◆ **Available data**

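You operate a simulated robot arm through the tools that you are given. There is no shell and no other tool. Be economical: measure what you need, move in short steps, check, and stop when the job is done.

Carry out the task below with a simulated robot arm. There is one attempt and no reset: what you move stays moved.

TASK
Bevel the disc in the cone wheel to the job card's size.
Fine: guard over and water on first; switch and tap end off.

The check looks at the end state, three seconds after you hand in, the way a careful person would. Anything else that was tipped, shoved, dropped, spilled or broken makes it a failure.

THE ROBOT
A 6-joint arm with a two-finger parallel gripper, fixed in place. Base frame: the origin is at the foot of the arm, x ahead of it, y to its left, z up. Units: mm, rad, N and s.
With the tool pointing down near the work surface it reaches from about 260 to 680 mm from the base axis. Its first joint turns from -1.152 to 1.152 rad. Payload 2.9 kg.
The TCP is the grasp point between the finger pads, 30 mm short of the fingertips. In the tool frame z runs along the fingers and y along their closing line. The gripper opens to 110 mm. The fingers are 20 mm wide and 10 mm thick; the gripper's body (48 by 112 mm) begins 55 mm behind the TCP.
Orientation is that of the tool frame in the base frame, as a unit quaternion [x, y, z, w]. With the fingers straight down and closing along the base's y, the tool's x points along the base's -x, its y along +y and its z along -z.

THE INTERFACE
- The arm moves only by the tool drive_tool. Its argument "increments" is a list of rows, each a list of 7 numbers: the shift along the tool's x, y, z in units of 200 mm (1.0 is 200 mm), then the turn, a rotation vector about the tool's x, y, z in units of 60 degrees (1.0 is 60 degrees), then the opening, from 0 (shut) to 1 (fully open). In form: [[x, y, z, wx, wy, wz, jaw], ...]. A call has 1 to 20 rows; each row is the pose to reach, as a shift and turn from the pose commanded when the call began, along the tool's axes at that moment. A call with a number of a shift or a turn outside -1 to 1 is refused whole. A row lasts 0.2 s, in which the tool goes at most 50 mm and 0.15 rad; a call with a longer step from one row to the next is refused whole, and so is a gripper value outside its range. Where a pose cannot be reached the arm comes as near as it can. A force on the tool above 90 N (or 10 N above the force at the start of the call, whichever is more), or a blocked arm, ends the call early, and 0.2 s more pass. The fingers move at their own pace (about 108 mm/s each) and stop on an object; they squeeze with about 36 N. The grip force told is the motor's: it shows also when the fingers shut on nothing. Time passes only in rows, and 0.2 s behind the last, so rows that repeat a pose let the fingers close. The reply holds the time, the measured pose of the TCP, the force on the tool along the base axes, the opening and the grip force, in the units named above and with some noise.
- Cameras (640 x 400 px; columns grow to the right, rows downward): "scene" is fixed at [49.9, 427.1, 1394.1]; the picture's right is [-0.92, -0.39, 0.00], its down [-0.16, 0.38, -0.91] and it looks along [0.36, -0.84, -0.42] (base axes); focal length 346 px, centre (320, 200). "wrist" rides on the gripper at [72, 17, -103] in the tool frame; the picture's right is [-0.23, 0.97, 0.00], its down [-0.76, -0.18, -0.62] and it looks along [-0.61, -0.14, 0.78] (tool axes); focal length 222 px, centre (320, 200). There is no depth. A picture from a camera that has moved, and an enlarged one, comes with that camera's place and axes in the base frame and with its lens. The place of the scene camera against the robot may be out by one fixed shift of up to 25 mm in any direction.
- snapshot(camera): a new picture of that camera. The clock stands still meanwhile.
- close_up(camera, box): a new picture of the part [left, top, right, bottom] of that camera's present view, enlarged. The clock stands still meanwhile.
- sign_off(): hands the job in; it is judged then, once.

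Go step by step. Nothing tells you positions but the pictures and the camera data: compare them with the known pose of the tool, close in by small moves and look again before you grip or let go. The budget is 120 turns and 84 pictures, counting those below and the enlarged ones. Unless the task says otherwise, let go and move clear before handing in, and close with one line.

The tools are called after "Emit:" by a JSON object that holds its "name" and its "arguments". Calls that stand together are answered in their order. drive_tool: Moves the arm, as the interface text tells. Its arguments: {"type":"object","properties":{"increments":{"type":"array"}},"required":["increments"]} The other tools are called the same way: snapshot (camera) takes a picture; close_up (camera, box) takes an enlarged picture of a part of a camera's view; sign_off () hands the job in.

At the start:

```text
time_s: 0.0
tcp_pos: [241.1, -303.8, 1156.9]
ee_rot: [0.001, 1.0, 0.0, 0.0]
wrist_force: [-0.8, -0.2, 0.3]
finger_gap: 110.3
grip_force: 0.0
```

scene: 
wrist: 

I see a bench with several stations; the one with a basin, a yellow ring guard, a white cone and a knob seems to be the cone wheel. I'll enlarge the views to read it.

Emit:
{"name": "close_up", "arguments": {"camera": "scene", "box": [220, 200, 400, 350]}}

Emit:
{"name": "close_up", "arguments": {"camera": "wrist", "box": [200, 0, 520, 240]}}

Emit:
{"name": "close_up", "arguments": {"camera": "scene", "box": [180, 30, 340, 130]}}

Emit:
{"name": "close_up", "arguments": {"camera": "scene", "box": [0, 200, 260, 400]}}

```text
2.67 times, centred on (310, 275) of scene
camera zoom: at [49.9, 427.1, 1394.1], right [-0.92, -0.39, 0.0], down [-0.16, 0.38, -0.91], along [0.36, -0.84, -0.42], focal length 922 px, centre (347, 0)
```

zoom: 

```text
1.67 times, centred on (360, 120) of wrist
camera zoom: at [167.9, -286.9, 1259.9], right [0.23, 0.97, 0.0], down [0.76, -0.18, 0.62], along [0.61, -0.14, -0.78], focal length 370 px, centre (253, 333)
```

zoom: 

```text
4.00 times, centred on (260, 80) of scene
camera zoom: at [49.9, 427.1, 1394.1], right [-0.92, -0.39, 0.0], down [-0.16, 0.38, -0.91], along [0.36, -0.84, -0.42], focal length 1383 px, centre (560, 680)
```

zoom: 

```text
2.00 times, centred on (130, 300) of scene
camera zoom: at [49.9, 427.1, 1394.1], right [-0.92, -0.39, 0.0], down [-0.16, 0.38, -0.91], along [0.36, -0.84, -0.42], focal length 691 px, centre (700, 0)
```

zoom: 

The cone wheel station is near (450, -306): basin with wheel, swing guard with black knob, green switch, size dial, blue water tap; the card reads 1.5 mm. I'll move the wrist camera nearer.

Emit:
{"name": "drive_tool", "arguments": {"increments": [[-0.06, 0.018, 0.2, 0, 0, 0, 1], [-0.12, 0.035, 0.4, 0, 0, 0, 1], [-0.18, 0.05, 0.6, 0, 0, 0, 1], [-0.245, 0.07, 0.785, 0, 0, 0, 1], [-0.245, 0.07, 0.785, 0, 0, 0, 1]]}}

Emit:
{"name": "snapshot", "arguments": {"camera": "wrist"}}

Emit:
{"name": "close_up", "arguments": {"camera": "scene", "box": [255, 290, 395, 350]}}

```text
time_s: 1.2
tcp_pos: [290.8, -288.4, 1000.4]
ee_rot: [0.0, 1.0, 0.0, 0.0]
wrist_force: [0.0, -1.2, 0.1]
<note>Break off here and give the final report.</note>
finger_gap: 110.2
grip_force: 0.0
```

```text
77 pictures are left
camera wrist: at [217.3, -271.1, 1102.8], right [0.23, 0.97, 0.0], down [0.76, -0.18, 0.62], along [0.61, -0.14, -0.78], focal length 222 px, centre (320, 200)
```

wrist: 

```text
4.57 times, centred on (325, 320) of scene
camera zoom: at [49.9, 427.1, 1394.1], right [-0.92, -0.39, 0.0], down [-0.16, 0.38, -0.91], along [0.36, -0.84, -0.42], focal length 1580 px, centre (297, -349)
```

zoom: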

◆ **Exercise instructions**
Go through the data and gather every line that holds "meanwhile".

◆ **Correct output**
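- snapshot(camera): a new picture of that camera. The clock stands still meanwhile.
- close_up(camera, box): a new picture of the part [left, top, right, bottom] of that camera's present view, enlarged. The clock stands still meanwhile.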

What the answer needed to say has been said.